虚馬ダイアリー

「窓の外」のブログ

「サイド・エフェクト」

toshi202013-09-15

原題:Side Effects
監督:スティーブン・ソダーバーグ
脚本:スコット・Z・バーンズ



 世界と対峙するとき、僕らには常に予断がある。


 数多ある事象から見たいものを見て、自分の都合の良いものだけを選び取って、それを世界と認識している。だから、時に、その予断を越えた事態に遭遇したとき、戸惑い、翻弄されて、そして絶望する。


 この映画は、ある女の「予断」が産んだ話である。
 幸せな結婚。これから歩むはずだった最高の人生。夢想は広がる。その夢想は一瞬のうちに、現実に飲み込まれていった。
 この物語は、そんな彼女の「予断」が招いた人生の「副作用」から始まる。


 若く美しい女性、エミリー(ルーニー・マーラー)は実業家の夫・マーティンのインサイダー取引によって逮捕され、幸せの絶頂から突き落とされた。夫が収監中に精神に変調を来し、医師からは鬱病と診断された。夫の出所後に少しずつ快方に向かうかと思われた矢先、彼女は突発的にとある駐車場で、車で壁に向かって突進するという「自殺未遂」を起こしてしまう。
 病院に運ばれた彼女を担当したのが精神科医のバンクス(ジュード・ロウ)だった。彼女のうつを治そうと既存の薬を試したが、一向に回復の兆しを見せないエミリー。悩んだバンクスは、薬剤会社が売り出し中の抗鬱の新薬を彼女に処方する。効果はてきめんであり、エミリーは夫との幸せな生活を取り戻したと満足している。
 しかし、エミリーの夫であるマーティンはその新薬による副作用を目撃し、服用に反対しはじめる。その薬を服用してからエミリーは夢遊病を発症してしまうというのだ。だが、その記憶がないというエミリーは、新薬の続行を希望。その希望を呑む形でバンクスは新薬を改めて処方する。

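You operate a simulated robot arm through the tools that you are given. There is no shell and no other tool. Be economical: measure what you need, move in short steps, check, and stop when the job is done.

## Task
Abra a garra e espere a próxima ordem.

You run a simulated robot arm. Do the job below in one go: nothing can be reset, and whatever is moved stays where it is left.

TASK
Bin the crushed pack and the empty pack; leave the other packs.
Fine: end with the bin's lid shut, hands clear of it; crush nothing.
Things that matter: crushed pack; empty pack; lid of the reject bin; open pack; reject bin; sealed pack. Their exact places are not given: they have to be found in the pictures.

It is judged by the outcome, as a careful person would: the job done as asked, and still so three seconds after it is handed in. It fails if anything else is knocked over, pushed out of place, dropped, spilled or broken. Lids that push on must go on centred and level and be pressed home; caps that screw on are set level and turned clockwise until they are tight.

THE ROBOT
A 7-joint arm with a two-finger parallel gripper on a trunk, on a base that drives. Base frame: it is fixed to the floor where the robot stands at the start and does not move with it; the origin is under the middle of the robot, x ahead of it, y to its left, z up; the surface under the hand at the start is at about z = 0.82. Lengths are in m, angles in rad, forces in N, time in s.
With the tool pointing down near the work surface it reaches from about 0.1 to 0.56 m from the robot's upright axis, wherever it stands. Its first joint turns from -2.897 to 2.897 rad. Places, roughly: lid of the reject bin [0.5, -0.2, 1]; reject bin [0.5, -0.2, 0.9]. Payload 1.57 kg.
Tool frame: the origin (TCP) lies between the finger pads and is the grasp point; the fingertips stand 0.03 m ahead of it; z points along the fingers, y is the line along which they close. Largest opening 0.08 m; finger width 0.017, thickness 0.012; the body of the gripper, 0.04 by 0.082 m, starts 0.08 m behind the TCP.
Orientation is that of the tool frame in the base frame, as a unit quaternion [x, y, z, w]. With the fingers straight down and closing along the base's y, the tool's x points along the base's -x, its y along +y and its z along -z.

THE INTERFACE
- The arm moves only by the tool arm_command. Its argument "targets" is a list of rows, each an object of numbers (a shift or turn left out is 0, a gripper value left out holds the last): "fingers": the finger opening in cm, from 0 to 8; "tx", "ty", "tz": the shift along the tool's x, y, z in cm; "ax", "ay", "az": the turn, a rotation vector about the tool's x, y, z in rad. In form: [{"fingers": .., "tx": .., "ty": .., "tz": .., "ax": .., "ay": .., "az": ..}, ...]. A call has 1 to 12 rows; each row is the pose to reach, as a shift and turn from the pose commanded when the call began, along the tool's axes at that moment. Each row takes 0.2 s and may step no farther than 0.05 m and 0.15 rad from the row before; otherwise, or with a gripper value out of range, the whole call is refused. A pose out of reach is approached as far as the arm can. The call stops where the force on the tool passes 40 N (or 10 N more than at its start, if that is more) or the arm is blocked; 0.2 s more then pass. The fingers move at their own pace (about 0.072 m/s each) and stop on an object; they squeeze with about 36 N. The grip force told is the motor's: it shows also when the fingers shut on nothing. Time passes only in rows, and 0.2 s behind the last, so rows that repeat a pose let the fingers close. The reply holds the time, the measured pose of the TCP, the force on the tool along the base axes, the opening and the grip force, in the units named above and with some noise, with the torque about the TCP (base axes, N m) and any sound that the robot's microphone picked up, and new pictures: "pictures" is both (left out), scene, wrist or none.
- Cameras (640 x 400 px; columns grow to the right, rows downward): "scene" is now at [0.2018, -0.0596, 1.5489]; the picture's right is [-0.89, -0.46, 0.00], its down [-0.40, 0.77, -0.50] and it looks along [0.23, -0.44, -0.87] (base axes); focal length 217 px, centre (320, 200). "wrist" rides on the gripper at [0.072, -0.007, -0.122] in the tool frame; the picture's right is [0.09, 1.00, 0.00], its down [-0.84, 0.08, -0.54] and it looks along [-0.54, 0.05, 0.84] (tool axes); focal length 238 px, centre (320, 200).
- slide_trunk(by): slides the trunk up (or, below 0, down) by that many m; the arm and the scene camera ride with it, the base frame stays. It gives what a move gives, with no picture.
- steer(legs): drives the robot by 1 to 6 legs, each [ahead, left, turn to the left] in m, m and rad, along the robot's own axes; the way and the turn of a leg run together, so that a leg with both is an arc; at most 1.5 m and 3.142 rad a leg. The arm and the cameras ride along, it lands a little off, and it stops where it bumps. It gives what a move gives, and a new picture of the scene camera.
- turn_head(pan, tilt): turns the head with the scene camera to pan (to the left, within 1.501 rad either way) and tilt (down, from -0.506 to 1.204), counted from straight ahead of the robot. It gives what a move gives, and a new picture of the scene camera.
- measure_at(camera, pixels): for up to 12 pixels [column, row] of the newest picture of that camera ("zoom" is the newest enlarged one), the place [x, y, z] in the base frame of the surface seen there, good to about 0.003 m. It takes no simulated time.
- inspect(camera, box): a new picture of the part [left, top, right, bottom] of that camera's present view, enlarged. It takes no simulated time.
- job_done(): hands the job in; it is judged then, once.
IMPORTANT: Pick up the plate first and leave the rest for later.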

 だが。後日、その処方が、とんでもない事態を引き起こすことになる。夢遊病状態のまま、エミリーが夫を包丁で刺し殺したというのである。
 薬の「副作用(サイド・エフェクト)」によって引き起こされた殺人。そんなことが起こりうるのか。全米が注目する騒動となったこの事件に、薬を処方したバンクスは、否応なくその渦中へと巻き込まれていく。


 若くてウツクシイ女性が人生に悩む姿。観客はそれを見て彼女に対して、心から我が事のように思い、大いに同情する。そして、なんとかしてあげたいと願う。その気持ちと同調するキャラクターがジュード・ロウ演じるバンクス医師である。しかし、バンクスはやがて、「重大な見落とし」によって人生崩壊の危機に直面することになる。観客はその過程に恐怖する。
 こんなはずではない。こんなことが起こっていいはずがないと。


 そして、バンクスが「見落とし」がなんであるか気がついた時、物語はまったく違った顔を見せることになる。その鮮やかな反転。世界の見え方がひっくり返るように、物語はその様相を変える。その手際の鮮やかさに思わず息を呑む。


 真実は常に目の前にある。そんな鮮やかなテーブルマジックを見るような、映画の「詐術」による「嘘」を物語に大胆に組み込み、そして見せきった、スティーブン・ソダバーグ、一世一代のサスペンス映画である。(★★★★☆)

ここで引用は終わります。